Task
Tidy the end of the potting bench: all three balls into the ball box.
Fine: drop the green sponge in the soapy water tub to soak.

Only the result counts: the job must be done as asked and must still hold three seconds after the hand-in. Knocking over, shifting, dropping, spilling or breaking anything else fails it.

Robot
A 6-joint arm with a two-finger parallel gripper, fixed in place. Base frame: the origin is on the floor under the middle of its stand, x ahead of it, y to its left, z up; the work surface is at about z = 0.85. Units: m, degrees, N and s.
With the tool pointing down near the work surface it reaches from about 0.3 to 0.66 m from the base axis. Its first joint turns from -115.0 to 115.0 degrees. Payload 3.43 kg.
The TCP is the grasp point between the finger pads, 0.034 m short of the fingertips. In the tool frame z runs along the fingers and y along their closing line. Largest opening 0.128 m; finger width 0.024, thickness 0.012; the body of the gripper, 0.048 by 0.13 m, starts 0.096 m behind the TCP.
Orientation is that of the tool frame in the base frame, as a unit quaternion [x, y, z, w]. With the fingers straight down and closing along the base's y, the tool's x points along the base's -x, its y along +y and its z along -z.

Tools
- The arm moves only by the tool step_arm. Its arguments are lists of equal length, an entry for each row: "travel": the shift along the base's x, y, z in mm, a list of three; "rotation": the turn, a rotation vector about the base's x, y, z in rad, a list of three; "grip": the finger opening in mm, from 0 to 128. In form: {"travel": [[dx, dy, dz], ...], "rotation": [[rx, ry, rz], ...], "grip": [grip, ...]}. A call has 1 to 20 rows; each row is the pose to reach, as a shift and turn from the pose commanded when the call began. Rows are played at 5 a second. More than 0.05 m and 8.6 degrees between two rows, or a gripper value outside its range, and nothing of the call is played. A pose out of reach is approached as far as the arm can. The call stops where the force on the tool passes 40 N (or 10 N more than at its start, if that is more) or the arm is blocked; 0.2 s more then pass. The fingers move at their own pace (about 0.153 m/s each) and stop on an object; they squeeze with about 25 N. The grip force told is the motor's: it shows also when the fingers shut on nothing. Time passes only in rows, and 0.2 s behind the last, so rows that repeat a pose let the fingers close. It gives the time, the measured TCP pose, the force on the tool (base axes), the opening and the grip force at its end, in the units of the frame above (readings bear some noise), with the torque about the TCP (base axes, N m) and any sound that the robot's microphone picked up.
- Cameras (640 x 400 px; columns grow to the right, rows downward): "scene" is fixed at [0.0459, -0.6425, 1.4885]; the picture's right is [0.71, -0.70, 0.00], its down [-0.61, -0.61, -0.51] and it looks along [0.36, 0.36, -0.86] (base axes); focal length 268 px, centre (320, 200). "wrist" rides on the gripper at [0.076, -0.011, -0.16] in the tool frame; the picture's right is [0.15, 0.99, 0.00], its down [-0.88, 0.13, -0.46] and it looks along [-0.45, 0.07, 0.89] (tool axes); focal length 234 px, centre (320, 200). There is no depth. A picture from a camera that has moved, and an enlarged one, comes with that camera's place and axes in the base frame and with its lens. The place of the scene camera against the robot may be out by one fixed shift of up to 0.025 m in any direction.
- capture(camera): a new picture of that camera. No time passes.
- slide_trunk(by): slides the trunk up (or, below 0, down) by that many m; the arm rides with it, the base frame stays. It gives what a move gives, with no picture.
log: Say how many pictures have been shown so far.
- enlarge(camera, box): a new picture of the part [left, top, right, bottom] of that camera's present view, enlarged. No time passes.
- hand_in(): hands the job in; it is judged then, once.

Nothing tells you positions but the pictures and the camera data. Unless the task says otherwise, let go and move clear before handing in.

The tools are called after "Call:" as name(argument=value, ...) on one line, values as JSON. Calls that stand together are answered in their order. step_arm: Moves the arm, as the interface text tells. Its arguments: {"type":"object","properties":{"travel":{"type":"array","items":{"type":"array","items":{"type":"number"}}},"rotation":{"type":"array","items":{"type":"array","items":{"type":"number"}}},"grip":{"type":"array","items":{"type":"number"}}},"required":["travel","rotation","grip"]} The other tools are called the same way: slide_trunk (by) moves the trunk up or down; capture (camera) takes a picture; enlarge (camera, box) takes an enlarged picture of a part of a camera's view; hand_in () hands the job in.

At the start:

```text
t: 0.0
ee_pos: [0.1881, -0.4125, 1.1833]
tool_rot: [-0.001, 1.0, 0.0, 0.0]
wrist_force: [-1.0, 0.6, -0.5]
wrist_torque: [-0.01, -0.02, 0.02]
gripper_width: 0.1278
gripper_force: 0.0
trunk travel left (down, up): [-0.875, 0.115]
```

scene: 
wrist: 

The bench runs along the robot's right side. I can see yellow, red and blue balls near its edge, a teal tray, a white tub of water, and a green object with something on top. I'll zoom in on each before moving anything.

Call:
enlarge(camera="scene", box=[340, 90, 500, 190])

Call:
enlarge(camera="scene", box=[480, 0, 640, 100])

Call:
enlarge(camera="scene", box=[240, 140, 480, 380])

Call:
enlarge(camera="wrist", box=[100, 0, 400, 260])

• **AIM**
Give back the listing exactly, please, from its first line to the line containing "A 6-joint arm", inclusive, and nothing past that line.

• **THE RESULT**
Task
Tidy the end of the potting bench: all three balls into the ball box.
Fine: drop the green sponge in the soapy water tub to soak.

Only the result counts: the job must be done as asked and must still hold three seconds after the hand-in. Knocking over, shifting, dropping, spilling or breaking anything else fails it.

Robot
A 6-joint arm with a two-finger parallel gripper, fixed in place. Base frame: the origin is on the floor under the middle of its stand, x ahead of it, y to its left, z up; the work surface is at about z = 0.85. Units: m, degrees, N and s.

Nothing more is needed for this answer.